» Exercise prompt
Transcribe word for word each line from the one containing "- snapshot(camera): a" to the final line of the data, both included. Skip the pictures.

» Material
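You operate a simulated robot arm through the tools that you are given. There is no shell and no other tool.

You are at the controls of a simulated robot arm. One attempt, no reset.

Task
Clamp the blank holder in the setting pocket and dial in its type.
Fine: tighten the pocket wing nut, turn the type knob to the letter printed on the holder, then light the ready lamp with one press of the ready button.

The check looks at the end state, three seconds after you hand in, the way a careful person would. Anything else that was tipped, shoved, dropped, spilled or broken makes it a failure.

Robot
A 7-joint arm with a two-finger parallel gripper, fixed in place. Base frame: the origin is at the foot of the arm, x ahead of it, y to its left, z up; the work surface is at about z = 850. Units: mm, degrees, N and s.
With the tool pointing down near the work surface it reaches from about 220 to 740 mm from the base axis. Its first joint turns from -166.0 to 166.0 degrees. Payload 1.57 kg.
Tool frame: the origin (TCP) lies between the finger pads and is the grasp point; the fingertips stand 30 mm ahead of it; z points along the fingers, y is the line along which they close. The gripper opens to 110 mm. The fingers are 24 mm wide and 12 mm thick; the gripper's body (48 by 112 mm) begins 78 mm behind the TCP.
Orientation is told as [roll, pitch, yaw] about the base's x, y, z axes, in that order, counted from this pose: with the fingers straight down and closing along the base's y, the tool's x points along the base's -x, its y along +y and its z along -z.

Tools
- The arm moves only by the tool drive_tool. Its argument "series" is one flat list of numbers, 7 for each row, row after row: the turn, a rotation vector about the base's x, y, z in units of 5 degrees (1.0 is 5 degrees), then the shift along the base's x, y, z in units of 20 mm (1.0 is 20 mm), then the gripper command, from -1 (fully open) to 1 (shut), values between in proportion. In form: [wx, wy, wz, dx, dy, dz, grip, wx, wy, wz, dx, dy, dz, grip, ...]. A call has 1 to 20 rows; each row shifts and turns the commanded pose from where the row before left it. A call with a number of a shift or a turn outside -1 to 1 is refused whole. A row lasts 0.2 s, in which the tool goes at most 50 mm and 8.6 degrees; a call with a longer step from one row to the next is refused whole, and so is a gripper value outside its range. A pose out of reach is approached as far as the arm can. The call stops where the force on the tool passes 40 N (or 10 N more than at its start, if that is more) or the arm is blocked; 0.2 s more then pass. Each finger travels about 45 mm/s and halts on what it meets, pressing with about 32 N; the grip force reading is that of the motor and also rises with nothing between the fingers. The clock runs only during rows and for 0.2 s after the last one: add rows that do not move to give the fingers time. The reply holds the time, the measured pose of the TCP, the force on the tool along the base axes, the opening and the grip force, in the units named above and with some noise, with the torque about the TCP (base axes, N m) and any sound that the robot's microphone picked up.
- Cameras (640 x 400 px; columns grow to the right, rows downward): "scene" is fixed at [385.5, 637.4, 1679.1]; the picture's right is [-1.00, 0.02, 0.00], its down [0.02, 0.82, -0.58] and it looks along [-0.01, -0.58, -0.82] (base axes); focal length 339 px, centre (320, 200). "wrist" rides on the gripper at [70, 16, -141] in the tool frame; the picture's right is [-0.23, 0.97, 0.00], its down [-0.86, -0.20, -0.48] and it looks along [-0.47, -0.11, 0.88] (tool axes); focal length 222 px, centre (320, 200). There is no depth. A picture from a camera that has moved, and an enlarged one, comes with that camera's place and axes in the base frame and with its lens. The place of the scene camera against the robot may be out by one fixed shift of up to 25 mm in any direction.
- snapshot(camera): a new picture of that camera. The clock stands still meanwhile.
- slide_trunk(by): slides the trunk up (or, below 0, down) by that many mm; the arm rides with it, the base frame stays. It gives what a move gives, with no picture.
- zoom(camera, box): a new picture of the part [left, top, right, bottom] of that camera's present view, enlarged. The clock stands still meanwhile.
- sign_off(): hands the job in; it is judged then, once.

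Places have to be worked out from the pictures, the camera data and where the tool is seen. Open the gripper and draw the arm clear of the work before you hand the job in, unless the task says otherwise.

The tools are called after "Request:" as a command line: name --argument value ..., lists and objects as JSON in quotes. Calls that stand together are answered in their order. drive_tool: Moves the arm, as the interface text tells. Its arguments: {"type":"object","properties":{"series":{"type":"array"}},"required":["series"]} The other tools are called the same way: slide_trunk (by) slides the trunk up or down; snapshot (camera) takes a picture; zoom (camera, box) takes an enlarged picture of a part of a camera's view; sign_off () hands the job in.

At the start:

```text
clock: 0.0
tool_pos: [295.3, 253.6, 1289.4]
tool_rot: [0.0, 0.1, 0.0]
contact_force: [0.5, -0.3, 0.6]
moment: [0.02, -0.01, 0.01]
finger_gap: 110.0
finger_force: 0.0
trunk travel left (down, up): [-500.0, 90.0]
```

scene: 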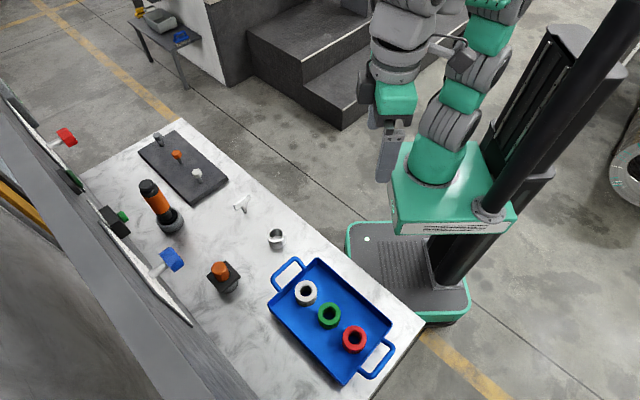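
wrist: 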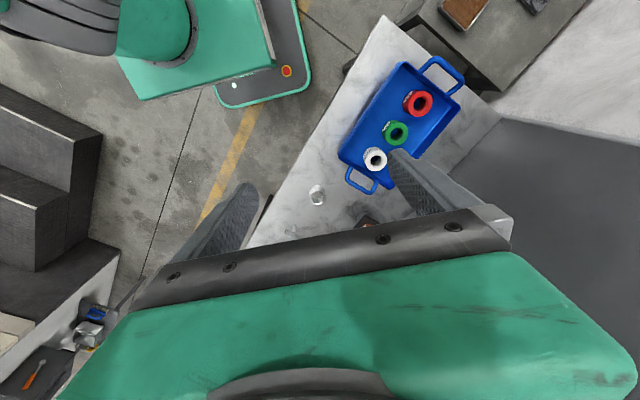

» Written answer
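- snapshot(camera): a new picture of that camera. The clock stands still meanwhile.
- slide_trunk(by): slides the trunk up (or, below 0, down) by that many mm; the arm rides with it, the base frame stays. It gives what a move gives, with no picture.
- zoom(camera, box): a new picture of the part [left, top, right, bottom] of that camera's present view, enlarged. The clock stands still meanwhile.
- sign_off(): hands the job in; it is judged then, once.

Places have to be worked out from the pictures, the camera data and where the tool is seen. Open the gripper and draw the arm clear of the work before you hand the job in, unless the task says otherwise.

The tools are called after "Request:" as a command line: name --argument value ..., lists and objects as JSON in quotes. Calls that stand together are answered in their order. drive_tool: Moves the arm, as the interface text tells. Its arguments: {"type":"object","properties":{"series":{"type":"array"}},"required":["series"]} The other tools are called the same way: slide_trunk (by) slides the trunk up or down; snapshot (camera) takes a picture; zoom (camera, box) takes an enlarged picture of a part of a camera's view; sign_off () hands the job in.

At the start:

```text
clock: 0.0
tool_pos: [295.3, 253.6, 1289.4]
tool_rot: [0.0, 0.1, 0.0]
contact_force: [0.5, -0.3, 0.6]
moment: [0.02, -0.01, 0.01]
finger_gap: 110.0
finger_force: 0.0
trunk travel left (down, up): [-500.0, 90.0]
```

scene: 
wrist: 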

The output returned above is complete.